- SOURCE DOCUMENT
Located in a climatically volatile region, it is one of the countries in the world most affected by natural disasters in recent years.
More than half of the country is Amazonian, with high levels of deforestation which adds to the vulnerability to flooding. From 1985–2022, the Amazonian Forest in Bolivia was reduced by 7.4%, equivalent to 1.5 million hectares (Mongabay, 2023a).
It is home to about 20% of the world’s tropical glaciers, which are retreating more quickly than predicted by many experts.
It is one of the most bio-diverse countries in the world, with a wide variety of ecosystems that are vulnerable to different impacts from climate change.

- WHAT TO WORK ON
A) Write out the source document from "More than half" to "from climate change.", both included.
B) Take up the source document again after its last words.

- SUPPLIED INFORMATION
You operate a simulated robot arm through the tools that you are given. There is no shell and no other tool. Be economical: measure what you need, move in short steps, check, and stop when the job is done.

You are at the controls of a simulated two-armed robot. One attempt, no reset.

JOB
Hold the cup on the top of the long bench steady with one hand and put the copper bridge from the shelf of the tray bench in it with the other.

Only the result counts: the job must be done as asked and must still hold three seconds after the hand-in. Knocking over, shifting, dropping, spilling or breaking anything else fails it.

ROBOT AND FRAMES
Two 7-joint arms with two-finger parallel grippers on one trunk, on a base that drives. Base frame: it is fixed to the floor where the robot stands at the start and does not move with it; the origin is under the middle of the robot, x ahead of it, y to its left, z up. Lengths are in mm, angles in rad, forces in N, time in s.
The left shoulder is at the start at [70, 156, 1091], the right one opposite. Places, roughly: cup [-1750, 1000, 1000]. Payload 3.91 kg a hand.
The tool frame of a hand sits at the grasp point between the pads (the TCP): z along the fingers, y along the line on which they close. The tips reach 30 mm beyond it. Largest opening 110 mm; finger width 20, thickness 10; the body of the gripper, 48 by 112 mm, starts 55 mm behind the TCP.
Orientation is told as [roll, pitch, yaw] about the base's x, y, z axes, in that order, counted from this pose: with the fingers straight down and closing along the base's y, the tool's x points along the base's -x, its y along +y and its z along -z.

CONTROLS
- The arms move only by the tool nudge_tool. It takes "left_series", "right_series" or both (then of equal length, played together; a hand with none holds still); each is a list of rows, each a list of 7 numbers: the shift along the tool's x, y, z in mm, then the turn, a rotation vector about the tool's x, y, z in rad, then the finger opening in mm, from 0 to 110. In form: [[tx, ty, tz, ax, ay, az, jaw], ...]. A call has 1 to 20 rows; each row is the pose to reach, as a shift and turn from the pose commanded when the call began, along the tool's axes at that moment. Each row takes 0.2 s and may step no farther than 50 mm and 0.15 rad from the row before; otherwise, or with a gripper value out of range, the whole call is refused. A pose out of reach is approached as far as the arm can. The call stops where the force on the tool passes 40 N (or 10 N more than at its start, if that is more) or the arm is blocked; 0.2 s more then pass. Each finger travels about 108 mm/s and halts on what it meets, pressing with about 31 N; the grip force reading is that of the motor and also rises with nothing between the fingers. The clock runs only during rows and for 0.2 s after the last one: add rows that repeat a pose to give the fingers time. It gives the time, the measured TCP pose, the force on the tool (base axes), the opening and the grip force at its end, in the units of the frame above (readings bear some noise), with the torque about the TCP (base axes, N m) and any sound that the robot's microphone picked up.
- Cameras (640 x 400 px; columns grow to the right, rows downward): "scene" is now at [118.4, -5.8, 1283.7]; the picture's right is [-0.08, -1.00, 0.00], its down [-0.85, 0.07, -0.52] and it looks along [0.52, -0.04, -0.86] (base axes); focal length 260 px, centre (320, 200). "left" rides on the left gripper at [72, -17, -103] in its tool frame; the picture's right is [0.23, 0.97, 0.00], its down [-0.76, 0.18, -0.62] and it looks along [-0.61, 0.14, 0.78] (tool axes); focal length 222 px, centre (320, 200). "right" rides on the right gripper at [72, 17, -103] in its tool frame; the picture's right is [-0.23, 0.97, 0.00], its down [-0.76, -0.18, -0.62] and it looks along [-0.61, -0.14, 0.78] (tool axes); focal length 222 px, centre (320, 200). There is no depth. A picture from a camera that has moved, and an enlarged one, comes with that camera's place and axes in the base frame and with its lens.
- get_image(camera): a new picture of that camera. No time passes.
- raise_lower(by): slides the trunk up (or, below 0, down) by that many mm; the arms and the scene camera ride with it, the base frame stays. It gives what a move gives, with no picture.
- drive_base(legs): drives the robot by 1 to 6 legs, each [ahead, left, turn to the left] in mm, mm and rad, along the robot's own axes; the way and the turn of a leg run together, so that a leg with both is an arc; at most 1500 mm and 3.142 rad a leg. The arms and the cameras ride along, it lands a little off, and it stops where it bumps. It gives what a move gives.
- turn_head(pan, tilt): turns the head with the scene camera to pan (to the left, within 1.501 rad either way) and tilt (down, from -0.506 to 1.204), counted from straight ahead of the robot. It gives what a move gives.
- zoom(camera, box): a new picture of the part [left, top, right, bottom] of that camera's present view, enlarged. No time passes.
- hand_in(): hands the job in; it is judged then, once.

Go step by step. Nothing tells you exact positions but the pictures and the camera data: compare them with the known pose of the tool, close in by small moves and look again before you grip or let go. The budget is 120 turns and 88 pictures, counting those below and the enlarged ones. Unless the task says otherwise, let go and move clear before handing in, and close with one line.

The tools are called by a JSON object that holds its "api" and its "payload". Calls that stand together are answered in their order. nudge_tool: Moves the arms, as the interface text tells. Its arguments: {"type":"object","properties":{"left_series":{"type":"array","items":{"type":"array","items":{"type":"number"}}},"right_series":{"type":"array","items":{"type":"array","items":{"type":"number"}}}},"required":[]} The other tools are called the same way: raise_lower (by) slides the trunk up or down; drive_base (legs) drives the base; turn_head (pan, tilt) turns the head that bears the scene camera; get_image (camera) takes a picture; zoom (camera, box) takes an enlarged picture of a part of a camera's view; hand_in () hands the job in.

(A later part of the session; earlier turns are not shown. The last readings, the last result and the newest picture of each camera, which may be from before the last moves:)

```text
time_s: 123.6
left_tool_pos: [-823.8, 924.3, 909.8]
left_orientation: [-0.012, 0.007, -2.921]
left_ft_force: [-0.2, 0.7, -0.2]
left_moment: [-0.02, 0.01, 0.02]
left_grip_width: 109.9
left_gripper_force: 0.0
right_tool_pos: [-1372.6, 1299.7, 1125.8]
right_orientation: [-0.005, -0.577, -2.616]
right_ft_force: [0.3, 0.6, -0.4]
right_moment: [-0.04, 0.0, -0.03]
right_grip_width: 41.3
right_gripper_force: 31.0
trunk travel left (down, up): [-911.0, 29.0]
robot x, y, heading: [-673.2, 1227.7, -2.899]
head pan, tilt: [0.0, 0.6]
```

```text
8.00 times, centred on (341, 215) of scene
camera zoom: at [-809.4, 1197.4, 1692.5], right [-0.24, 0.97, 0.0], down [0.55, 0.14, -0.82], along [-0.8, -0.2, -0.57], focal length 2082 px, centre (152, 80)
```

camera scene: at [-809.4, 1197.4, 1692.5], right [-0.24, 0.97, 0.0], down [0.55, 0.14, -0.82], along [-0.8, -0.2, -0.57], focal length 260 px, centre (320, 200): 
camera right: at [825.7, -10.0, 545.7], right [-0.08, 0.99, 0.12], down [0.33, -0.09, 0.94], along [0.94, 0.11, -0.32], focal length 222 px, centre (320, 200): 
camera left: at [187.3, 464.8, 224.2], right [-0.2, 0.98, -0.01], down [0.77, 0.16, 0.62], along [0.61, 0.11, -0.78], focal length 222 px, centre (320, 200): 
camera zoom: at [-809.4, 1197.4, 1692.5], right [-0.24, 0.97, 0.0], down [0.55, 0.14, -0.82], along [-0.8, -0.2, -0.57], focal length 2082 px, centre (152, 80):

- RESULTS FOR EACH TASK
A)
More than half of the country is Amazonian, with high levels of deforestation which adds to the vulnerability to flooding. From 1985–2022, the Amazonian Forest in Bolivia was reduced by 7.4%, equivalent to 1.5 million hectares (Mongabay, 2023a).
It is home to about 20% of the world’s tropical glaciers, which are retreating more quickly than predicted by many experts.
It is one of the most bio-diverse countries in the world, with a wide variety of ecosystems that are vulnerable to different impacts from climate change.

B)
The water challenges confronting Bolivia have been significantly exacerbated by the far-reaching impacts of climate change. Over the span of more than eight decades, Bolivia has experienced a concerning increase in its average annual temperature, with a rise of 0.1 °C per decade. This trend has resulted in an alarming retreat of glaciers (CIF, 2023), with a particularly bitter instance being the vanishing of the iconic Chacaltaya glacier near La Paz in 2009. This retreat holds profound implications, especially for the approximately 230,000 Bolivians residing in high-altitude regions, whether in urban or rural settings, who rely on the meltwater from these glaciers for more than a quarter of their monthly domestic water requirements. This number increases to approximately 1.5 million people during the peak of the melting season. Consequently, the receding glaciers introduce a notable risk to urban centers such as La Paz and El Alto, as these glaciers constitute a substantial source of their potable water supply (Oxfam, 2019).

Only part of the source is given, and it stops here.